#### [Set task 1]
Repeat the selected text that opens with "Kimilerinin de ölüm" in full.

#### [Selected text]
--- begin ---
Kimilerinin de ölüm hep gözlerinin önündedir. Sanki her an öleceklermiş gibi onu gözetleyip dururlar. Bu kişiler, namazlarını sanki dünyaya veda edecek olan kişilerin namazları gibi kılarlar. Bu hususta Muâz b. Cebel’den (r.a) gelen bir rivayet vardır; şöyle ki:
Resûlullah (s.a.v) kendisine, imanının hakikati nedir? diye sorduğunda Muâz (r.a), “Bir adım attığımda diğer adımımı yere basamayacağımı düşünüyorum.”[5] demiştir.
Habeşistanlı salihlerden olan Esved hakkında şöyle anlatılır: Bir gece namaz kılarken (her namazı bitirdiğinde) sağına soluna bakınıyormuş. Oradan birisi:
—Neden sağına soluna bakınıp duruyorsun? diye sorduğunda Esved:
—Ölüm meleği hangi tarafımdan gelecek diye bakınıyorum, demiştir.
İşte insanların mertebeleri bunlardır. Her birinin Allah (c.c) katında dereceleri vardır. Bir ay bir gün yaşam arzusunda bulunan birisiyle sadece bir ay yaşamak arzusunda bulunan elbette bir değildir. Bu ikisinin arasında Allah katında dereceler vardır. Zira âyet-i kerimelerde:
“Şüphe yok ki Allah zerre kadar haksızlık etmez”[6]
“Kim zerre miktarı hayır yapmışsa onu görür.”[7] buyrulmuştur.
Emelleri (hedefleri) kısa tutmanın belirtileri, amel ve taatlarda aceleci davranmada belli olur. Her insan hedeflerini kısa tuttuğunu iddia eder; fakat yalanı hemen belli olur, çünkü yaptıkları bunu gösterir. Zira bazen öyle şeylere özen gösterir ve ehemmiyet verir ki, o sene içinde asla ona ihtiyacı olmaz. İşte bunlar, onun emelini uzun tuttuğunun göstergesidir.
--- end ---
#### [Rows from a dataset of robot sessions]
--- begin ---
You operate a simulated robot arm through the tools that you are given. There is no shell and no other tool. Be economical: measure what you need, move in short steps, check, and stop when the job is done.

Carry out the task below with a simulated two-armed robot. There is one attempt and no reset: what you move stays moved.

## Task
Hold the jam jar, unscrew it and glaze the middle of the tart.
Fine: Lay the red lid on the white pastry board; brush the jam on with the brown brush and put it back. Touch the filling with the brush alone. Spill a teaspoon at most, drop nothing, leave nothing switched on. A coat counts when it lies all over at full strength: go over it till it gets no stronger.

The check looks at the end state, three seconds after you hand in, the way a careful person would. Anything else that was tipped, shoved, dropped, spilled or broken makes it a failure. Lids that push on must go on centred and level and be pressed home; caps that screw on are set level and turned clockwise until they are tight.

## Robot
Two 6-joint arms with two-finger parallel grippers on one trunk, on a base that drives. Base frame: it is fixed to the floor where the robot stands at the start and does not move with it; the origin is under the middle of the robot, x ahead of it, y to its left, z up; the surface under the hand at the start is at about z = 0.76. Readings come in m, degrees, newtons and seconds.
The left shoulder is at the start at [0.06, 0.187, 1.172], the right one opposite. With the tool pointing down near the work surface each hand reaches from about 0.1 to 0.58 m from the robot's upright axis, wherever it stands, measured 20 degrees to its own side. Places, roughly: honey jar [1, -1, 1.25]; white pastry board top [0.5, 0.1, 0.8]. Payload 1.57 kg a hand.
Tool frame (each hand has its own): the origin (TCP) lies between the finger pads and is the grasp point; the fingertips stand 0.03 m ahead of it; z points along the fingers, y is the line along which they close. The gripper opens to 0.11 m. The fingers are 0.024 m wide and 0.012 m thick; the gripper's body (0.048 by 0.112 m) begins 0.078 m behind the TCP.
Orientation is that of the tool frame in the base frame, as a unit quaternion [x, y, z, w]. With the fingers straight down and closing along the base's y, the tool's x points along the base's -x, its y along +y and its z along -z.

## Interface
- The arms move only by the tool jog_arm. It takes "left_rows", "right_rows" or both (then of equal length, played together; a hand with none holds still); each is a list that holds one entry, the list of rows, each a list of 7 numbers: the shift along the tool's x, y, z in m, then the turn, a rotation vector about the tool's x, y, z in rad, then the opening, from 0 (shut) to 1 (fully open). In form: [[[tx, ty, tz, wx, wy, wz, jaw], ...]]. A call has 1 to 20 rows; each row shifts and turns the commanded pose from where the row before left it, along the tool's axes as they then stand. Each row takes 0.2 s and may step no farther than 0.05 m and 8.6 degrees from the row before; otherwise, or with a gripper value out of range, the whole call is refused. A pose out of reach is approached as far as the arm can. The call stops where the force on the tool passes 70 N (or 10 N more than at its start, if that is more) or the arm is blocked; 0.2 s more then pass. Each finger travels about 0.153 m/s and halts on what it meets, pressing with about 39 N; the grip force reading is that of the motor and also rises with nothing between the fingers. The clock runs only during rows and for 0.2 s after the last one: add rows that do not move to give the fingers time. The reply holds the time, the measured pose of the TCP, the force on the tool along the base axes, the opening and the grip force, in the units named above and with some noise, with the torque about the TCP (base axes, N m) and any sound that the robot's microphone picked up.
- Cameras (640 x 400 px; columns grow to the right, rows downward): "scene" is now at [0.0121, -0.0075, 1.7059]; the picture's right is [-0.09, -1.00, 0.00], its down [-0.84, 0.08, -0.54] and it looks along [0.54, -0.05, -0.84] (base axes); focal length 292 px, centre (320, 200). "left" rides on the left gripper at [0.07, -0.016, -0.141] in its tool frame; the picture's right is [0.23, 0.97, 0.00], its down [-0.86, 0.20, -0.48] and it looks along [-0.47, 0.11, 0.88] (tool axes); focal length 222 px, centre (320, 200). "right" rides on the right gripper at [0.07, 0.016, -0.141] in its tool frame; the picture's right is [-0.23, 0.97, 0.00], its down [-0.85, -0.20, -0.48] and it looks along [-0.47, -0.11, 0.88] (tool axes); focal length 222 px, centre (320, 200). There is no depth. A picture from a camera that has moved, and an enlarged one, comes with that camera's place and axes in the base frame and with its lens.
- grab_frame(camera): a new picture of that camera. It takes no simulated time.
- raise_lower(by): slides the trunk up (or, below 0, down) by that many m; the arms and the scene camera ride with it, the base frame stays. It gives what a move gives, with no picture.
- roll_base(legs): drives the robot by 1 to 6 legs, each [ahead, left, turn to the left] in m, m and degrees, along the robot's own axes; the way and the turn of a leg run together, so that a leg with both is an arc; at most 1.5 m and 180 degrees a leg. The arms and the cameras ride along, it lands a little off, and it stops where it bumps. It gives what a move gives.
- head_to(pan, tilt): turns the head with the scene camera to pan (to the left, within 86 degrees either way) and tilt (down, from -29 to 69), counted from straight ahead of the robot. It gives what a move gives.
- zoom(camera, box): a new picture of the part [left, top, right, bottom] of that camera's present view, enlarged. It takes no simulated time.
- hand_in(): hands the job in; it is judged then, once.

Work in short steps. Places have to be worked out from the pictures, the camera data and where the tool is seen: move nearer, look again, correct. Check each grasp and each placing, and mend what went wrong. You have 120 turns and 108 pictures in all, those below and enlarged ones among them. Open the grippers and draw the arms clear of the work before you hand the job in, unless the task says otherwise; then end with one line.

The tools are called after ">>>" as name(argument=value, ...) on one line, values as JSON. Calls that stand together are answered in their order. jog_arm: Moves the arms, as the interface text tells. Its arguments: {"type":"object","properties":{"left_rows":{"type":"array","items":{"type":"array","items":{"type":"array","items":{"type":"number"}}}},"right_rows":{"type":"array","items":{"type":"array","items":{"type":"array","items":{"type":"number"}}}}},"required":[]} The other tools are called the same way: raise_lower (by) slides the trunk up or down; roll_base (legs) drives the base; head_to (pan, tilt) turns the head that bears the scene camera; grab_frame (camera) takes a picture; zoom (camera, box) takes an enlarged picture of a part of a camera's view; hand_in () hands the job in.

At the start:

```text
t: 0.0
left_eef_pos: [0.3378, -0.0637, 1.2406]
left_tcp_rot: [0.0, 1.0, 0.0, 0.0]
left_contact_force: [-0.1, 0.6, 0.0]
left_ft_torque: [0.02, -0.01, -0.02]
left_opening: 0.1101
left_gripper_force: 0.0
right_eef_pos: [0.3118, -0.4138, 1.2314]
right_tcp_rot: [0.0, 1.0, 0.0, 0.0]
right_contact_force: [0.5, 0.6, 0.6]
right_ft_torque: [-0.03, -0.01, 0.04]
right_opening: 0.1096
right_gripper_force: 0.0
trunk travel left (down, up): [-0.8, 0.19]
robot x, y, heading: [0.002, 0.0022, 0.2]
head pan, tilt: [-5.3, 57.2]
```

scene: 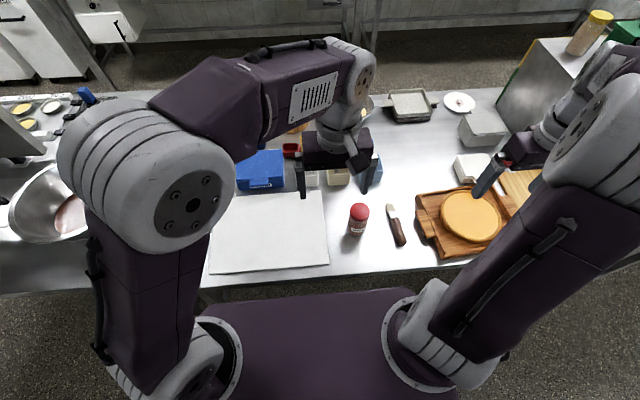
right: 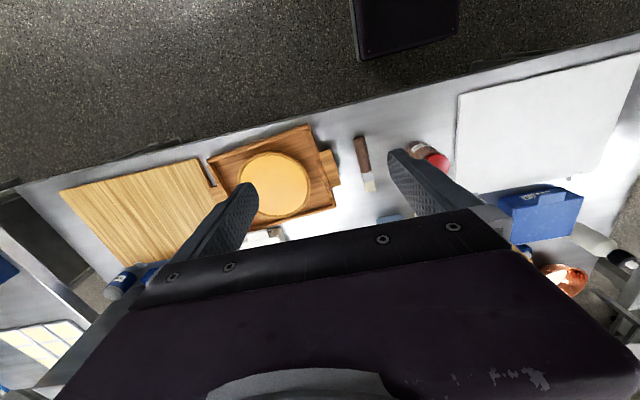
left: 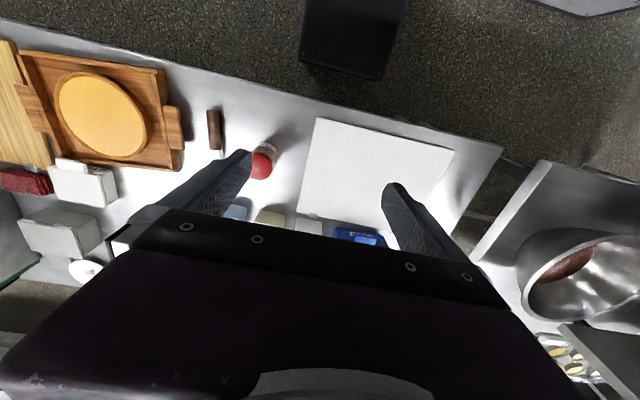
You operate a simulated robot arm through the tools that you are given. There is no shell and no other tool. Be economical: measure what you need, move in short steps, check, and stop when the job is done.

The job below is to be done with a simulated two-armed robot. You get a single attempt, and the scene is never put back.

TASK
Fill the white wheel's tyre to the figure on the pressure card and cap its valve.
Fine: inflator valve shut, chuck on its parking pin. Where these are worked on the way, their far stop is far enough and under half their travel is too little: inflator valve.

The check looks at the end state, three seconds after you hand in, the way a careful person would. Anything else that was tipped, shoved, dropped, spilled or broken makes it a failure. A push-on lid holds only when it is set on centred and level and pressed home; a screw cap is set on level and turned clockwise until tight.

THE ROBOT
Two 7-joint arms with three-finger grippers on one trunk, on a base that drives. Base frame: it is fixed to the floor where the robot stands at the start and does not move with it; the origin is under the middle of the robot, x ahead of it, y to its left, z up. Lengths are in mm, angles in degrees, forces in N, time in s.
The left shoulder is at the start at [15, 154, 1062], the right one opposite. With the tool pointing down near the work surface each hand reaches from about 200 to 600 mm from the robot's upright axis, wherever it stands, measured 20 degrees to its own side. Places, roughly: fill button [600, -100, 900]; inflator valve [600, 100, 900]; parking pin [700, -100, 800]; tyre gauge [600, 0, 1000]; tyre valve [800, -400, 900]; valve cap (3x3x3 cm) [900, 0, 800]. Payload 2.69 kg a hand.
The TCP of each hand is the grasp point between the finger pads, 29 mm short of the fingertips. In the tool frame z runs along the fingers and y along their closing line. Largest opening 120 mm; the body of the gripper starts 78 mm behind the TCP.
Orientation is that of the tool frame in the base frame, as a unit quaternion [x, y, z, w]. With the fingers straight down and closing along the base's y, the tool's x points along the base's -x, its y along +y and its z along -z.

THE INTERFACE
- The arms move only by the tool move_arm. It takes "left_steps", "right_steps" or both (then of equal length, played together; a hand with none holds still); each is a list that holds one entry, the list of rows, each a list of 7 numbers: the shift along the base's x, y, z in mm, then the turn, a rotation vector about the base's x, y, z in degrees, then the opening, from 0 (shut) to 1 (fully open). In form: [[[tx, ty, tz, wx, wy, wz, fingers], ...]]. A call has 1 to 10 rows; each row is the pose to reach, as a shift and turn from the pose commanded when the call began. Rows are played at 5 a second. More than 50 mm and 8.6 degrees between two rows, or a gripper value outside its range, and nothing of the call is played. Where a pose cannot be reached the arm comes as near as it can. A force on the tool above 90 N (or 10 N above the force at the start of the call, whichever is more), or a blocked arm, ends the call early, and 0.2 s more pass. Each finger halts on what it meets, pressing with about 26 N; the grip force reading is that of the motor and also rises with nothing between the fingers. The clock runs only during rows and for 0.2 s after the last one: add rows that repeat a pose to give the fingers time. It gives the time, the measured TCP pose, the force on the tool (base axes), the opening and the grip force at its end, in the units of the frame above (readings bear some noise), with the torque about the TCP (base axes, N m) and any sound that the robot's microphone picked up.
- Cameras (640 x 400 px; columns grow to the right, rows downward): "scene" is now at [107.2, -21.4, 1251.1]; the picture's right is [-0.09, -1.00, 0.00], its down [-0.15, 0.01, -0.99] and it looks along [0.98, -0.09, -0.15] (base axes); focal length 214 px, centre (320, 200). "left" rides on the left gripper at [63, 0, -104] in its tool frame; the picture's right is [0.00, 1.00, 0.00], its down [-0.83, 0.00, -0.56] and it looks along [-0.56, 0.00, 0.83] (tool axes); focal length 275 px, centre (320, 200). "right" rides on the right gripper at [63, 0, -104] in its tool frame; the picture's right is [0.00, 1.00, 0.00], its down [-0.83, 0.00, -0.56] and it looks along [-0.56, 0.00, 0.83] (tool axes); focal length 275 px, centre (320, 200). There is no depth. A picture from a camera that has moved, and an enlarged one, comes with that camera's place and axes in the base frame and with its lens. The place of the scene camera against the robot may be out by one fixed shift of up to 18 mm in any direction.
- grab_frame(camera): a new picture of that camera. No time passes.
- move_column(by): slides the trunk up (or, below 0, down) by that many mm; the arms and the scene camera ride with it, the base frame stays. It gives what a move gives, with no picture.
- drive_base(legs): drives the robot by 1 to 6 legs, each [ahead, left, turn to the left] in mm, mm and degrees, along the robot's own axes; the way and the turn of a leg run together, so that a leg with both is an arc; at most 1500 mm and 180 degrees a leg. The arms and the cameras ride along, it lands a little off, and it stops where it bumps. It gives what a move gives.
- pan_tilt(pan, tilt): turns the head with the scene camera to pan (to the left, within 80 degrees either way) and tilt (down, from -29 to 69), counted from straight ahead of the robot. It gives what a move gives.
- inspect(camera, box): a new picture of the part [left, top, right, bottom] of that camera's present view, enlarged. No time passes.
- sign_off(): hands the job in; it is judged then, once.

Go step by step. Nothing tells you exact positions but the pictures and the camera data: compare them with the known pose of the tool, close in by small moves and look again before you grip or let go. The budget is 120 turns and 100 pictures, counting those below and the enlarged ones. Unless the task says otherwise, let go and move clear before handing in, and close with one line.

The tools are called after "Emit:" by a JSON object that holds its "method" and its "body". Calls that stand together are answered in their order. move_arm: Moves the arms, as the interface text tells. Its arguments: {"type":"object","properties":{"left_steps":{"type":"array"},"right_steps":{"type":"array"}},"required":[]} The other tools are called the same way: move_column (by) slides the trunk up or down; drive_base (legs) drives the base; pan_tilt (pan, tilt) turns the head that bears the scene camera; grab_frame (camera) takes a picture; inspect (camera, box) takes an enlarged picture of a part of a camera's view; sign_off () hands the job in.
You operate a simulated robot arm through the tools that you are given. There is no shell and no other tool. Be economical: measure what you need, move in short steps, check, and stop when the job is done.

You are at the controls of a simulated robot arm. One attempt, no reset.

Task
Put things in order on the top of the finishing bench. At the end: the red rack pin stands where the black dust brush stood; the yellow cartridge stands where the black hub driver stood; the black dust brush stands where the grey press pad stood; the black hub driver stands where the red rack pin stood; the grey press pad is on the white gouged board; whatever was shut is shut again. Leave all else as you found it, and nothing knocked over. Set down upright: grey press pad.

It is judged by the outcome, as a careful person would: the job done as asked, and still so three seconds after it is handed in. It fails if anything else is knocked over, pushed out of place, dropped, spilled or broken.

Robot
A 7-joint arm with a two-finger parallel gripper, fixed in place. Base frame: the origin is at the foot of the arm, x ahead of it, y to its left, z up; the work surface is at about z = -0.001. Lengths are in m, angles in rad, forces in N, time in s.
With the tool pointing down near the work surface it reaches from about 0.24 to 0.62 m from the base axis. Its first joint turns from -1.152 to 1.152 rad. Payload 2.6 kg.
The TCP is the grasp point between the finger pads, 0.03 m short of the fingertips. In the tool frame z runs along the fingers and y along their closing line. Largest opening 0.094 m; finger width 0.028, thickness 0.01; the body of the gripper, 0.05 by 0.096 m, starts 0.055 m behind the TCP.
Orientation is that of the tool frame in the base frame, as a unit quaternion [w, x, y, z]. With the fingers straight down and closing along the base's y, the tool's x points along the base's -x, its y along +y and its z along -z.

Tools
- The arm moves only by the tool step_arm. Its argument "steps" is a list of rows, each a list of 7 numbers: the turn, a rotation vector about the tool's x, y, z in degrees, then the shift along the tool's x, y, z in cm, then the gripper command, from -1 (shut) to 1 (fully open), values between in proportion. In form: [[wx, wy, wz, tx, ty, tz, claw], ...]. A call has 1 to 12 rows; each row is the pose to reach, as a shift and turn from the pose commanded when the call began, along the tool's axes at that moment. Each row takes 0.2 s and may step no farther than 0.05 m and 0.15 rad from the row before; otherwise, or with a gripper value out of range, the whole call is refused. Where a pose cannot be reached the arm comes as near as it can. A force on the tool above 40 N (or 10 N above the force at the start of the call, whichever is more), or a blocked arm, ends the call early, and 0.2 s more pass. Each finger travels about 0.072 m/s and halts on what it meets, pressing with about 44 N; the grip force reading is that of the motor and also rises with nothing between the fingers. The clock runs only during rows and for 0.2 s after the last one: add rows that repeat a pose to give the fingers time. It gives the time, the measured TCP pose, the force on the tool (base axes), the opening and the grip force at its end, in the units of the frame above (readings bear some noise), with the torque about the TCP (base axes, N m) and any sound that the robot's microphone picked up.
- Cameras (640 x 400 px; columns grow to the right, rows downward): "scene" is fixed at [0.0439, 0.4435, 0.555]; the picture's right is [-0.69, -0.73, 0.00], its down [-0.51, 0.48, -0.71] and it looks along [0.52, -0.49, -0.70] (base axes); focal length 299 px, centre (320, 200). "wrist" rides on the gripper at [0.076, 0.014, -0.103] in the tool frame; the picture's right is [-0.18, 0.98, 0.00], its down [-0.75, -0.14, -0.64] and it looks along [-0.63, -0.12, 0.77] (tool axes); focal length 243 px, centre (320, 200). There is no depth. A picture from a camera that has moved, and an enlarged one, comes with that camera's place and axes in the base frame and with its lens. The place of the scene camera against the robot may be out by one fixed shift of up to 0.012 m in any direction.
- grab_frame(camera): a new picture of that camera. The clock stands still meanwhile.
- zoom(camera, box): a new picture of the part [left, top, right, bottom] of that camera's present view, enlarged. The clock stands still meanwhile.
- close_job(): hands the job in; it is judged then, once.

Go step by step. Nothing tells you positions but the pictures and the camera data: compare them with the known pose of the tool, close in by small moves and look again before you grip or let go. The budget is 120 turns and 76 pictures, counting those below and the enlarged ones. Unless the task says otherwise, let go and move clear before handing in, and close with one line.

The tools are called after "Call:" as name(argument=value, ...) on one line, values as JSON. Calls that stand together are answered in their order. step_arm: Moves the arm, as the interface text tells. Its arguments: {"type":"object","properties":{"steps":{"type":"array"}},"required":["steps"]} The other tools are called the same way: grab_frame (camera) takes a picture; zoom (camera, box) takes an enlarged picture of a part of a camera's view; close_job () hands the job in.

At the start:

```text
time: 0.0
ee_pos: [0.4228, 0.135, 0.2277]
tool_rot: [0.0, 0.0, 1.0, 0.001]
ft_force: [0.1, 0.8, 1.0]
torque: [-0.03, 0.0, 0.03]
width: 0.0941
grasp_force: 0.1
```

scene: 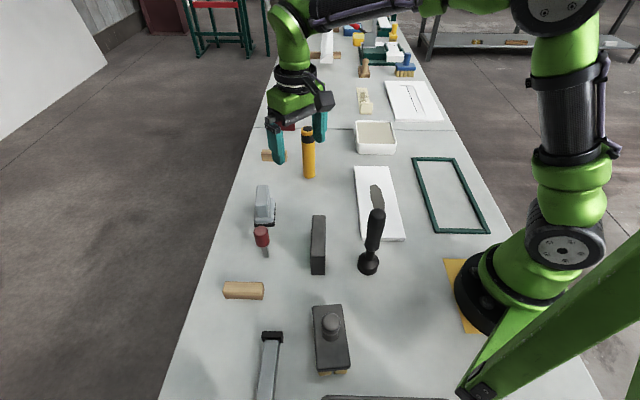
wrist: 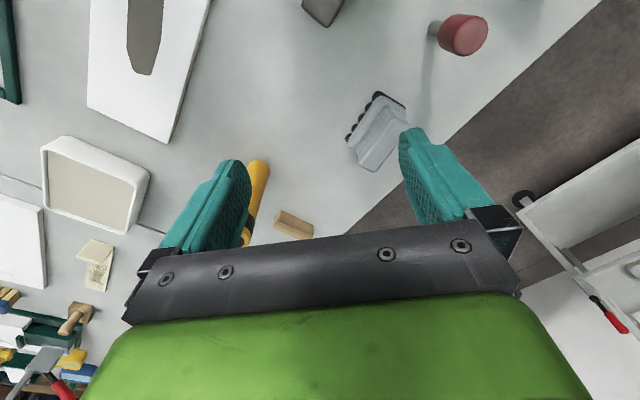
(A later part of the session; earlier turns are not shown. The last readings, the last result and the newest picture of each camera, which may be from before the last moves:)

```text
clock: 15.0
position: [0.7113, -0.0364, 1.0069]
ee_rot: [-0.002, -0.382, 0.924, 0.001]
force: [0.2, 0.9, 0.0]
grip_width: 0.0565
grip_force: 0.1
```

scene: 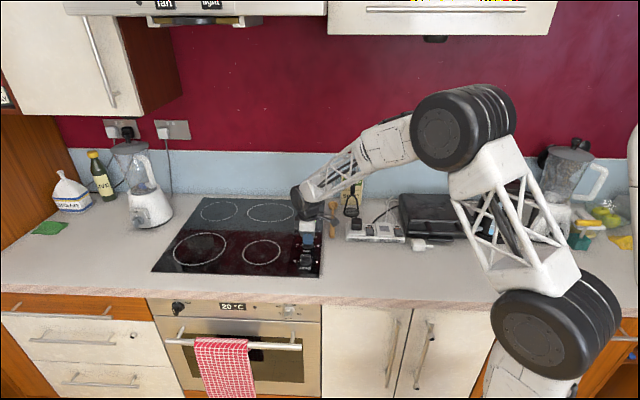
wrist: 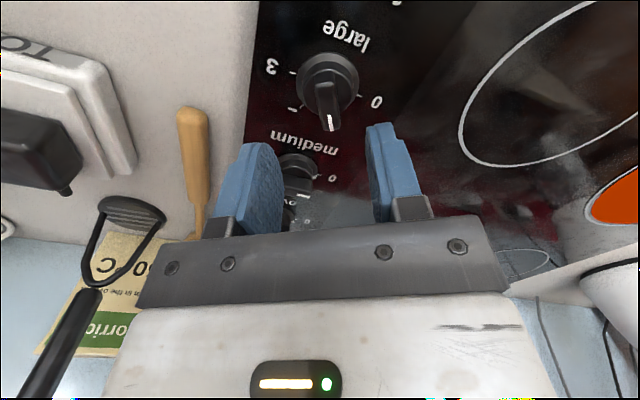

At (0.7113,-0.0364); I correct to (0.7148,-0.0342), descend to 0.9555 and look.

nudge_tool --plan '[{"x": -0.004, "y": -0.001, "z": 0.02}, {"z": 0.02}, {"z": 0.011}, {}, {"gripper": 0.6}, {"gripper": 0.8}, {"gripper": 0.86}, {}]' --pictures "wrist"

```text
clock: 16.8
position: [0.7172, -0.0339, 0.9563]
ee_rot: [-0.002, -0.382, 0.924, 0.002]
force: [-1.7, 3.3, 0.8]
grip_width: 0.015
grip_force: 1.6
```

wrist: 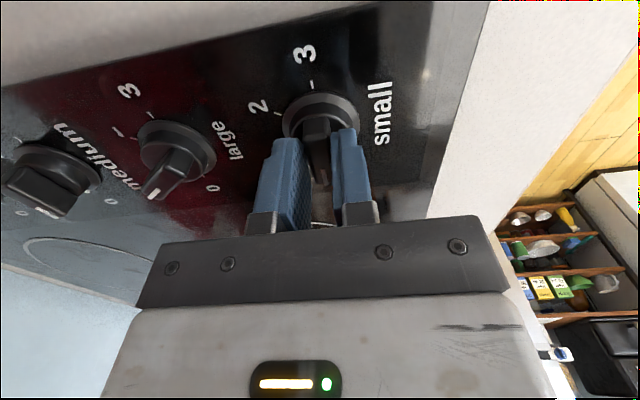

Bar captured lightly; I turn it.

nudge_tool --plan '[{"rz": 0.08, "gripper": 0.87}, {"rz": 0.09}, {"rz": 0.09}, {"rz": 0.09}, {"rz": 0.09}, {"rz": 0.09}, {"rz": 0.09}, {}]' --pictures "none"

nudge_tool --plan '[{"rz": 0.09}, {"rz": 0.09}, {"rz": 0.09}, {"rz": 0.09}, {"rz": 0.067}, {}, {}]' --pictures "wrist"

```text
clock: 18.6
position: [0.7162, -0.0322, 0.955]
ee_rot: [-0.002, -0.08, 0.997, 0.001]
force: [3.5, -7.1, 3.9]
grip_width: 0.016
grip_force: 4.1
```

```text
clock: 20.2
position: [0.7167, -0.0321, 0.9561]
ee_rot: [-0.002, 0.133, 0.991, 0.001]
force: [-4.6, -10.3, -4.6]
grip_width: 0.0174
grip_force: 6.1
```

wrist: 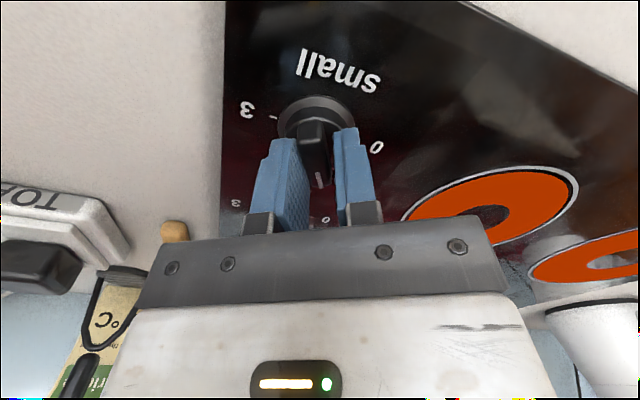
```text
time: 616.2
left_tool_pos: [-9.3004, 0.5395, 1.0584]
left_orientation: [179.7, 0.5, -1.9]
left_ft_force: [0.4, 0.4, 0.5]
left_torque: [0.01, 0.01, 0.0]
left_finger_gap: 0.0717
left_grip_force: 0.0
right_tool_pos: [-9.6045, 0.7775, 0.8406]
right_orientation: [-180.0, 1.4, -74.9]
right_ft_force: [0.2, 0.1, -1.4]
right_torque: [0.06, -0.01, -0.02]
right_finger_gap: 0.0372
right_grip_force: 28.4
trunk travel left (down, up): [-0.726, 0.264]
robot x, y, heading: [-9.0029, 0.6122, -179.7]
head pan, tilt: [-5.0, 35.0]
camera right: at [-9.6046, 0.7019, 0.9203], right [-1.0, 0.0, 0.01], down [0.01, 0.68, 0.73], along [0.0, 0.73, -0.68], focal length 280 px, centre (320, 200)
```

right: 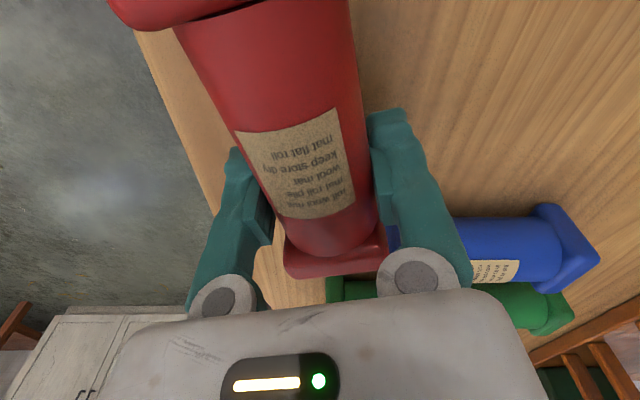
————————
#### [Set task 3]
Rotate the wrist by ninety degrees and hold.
--- end ---
#### [Set task 2]
Set down exactly the lines from the line that contains "- head_to(pan, tilt): turns" to the line that contains "- hand_in(): hands", both lines included, and nothing more. Number the lines from 1 and leave blank lines out.

#### [Output 1]
Kimilerinin de ölüm hep gözlerinin önündedir. Sanki her an öleceklermiş gibi onu gözetleyip dururlar. Bu kişiler, namazlarını sanki dünyaya veda edecek olan kişilerin namazları gibi kılarlar. Bu hususta Muâz b. Cebel’den (r.a) gelen bir rivayet vardır; şöyle ki:
Resûlullah (s.a.v) kendisine, imanının hakikati nedir? diye sorduğunda Muâz (r.a), “Bir adım attığımda diğer adımımı yere basamayacağımı düşünüyorum.”[5] demiştir.
Habeşistanlı salihlerden olan Esved hakkında şöyle anlatılır: Bir gece namaz kılarken (her namazı bitirdiğinde) sağına soluna bakınıyormuş. Oradan birisi:
—Neden sağına soluna bakınıp duruyorsun? diye sorduğunda Esved:
—Ölüm meleği hangi tarafımdan gelecek diye bakınıyorum, demiştir.
İşte insanların mertebeleri bunlardır. Her birinin Allah (c.c) katında dereceleri vardır. Bir ay bir gün yaşam arzusunda bulunan birisiyle sadece bir ay yaşamak arzusunda bulunan elbette bir değildir. Bu ikisinin arasında Allah katında dereceler vardır. Zira âyet-i kerimelerde:
“Şüphe yok ki Allah zerre kadar haksızlık etmez”[6]
“Kim zerre miktarı hayır yapmışsa onu görür.”[7] buyrulmuştur.
Emelleri (hedefleri) kısa tutmanın belirtileri, amel ve taatlarda aceleci davranmada belli olur. Her insan hedeflerini kısa tuttuğunu iddia eder; fakat yalanı hemen belli olur, çünkü yaptıkları bunu gösterir. Zira bazen öyle şeylere özen gösterir ve ehemmiyet verir ki, o sene içinde asla ona ihtiyacı olmaz. İşte bunlar, onun emelini uzun tuttuğunun göstergesidir.

#### [Output 2]
1. - head_to(pan, tilt): turns the head with the scene camera to pan (to the left, within 86 degrees either way) and tilt (down, from -29 to 69), counted from straight ahead of the robot. It gives what a move gives.
2. - zoom(camera, box): a new picture of the part [left, top, right, bottom] of that camera's present view, enlarged. It takes no simulated time.
3. - hand_in(): hands the job in; it is judged then, once.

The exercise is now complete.